夏が終わる

 2020年になってから既に3分の2が過ぎた。何事もなければ本当は今頃東京オリンピックの余韻に日本中が浮き足立って、アスリートの驚異的な身体能力とパフォーマンスに感心した気持ちを、他の誰かと共有していたであろう人もたくさんいたはずだ。残念ながらオリンピックは来年に持ち越しとなって、実際に開催されるのかどうかは正直誰にも定かではない状態だ。ただオリンピックがあろうがなかろうが、夏には夏らしい細やかな出来事を満喫したいと毎年思う。今年は夏も暑い暑いと言いながら子育てに奔走して、そしていつの間にか終わろうとしている。

 冷房の風ではなくて、冷たい水を浴びて身体を冷やしたい。足首くらいまでの深さの川に足を浸けて、濡らしたタオルで顔を拭う。山間に流れる冷たい水は直射日光の下でも、火照った身体の熱を奪っていく。流れの途中に腰掛けられそうなちょうど良い大きさの石を見つけた。足に絡み付く水を振り払うようにしてそこまで歩いていき、ゆっくりと息を吐きながら座った。僕の目線の先まで水の流れはずっと続いていて、視界の向こうのずっと先までも続いているに違いない。やがてそれは海まで流れ着き、雨となってまた戻ってくるだろう。

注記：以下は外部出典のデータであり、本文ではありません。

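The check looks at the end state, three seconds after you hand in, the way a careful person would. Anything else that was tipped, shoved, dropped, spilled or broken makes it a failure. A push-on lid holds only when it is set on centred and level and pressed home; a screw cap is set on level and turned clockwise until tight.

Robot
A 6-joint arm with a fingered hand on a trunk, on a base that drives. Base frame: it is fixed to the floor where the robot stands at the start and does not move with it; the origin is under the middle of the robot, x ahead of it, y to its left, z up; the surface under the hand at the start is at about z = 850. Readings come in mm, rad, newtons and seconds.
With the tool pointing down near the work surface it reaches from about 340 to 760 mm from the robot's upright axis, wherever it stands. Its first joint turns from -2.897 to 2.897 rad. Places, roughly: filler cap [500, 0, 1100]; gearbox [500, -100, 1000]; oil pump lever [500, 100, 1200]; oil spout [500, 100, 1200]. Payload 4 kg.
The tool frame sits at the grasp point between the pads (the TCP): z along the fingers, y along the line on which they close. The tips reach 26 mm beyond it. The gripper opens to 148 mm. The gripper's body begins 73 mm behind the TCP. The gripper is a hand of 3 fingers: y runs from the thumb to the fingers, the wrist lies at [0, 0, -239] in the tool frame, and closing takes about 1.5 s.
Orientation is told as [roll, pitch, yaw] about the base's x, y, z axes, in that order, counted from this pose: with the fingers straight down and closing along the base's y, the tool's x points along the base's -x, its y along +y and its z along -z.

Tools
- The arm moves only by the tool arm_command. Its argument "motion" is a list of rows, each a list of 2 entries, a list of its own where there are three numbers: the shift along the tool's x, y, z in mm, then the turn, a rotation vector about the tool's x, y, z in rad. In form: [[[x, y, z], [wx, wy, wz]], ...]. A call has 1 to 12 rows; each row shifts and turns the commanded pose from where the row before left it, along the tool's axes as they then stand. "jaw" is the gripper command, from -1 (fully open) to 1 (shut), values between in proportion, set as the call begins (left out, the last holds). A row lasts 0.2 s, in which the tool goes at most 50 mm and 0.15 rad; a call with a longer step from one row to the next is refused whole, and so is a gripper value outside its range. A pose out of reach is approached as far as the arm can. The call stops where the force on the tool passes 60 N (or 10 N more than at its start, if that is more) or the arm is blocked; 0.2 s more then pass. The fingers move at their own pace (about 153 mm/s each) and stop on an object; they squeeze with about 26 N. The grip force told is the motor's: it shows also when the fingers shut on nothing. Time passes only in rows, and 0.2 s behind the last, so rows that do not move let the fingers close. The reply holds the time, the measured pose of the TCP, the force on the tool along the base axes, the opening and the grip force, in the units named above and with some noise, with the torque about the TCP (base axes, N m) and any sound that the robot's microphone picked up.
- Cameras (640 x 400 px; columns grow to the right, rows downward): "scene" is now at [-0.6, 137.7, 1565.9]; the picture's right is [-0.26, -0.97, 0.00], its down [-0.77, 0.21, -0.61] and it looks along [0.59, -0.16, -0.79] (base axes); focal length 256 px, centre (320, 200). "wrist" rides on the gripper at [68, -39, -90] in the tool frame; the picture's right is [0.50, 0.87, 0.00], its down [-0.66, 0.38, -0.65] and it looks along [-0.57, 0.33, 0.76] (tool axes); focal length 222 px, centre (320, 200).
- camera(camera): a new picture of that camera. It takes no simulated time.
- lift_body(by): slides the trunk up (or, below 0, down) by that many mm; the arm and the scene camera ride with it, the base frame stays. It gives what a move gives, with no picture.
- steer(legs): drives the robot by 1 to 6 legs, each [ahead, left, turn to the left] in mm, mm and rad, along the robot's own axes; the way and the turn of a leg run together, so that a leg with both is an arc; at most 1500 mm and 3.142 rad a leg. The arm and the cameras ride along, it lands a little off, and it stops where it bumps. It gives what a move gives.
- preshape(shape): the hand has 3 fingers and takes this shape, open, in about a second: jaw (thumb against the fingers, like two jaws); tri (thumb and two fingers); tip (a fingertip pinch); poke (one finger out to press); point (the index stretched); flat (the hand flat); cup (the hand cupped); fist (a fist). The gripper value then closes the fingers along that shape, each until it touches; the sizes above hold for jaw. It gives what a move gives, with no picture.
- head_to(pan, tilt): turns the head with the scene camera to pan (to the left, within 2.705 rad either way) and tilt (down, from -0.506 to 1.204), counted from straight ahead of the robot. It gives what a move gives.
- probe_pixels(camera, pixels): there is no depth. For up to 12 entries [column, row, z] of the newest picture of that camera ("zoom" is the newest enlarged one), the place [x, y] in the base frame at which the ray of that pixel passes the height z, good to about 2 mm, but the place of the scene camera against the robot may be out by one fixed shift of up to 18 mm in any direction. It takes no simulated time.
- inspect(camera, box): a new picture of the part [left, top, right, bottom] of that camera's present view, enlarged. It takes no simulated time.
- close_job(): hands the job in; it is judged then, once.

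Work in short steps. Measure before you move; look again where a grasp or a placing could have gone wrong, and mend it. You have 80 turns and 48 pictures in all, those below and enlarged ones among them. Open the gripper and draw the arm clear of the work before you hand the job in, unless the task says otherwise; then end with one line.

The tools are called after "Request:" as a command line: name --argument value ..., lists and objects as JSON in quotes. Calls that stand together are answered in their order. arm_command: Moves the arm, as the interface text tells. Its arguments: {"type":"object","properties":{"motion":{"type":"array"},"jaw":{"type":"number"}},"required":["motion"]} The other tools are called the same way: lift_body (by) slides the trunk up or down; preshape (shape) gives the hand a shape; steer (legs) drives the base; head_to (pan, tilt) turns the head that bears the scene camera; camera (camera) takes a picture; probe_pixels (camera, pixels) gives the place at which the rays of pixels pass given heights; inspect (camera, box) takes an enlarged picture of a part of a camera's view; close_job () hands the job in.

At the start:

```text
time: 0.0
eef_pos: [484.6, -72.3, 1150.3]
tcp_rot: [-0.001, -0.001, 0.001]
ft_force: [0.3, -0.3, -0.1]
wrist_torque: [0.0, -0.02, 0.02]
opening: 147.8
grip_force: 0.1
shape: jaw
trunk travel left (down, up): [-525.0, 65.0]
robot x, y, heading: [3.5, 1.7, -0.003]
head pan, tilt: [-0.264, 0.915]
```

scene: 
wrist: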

 一つの大きな島ではあるけれど、ちょうど真ん中辺りで二つに別れるようにして断崖絶壁になる場所がある。絶える事のない波が毎回ほんの僅かずつ岩の表面を削っていく。どれくらいの時間がその地形にまで導いたのだろうか。僕が立っている場所も、果てしなく遠い未来には波に削られて誰も立つ事が出来なくなっているかもしれない。開けた海の向こうから来た波が岩肌に挟まれて行き場を失くし、豪快な飛沫を上げている。吹き上げる風に水の粒が巻き上げられて僕の顔にぶつかっていた。

 空は広いのだけど、高くそびえ立った何本もの木々の先端が、その青を切り取っていた。山の向こう側を目掛けて大きく叫んでみる。自分の声がやまびこになって返って来たのを今まで聞いた事がない。そしてその時も、絞り出したはずの僕の声は山を越える前にどこかに紛れてしまったようだ。どこかで鳥の鳴き声が響いた。でもその姿はどこにも捉えられない。夏の太陽の日差しが、水面で反射して煌めいている。東京の雑多な音に混じった蝉の鳴き声も悪くはないが、蝉の鳴き声だけが絶えず聞こえているのも不思議と耳に心地良い。

 来年の夏はどんな風に過ごせるだろうか。今年の夏だって何もなかったわけではない。特別な事があろうとなかろうと、今年の夏はもう二度とはやってこない。吹き抜ける熱風も、肌を焼くような太陽も、季節が巡れば同じにはならない。今年の僕は来年にはいない。来年の僕は今年の僕と同じ人間ではない。夏の終わりの1日は特別な日ではないけれど、いつか訪れる特別な日に懐かしんで思い出すだろう。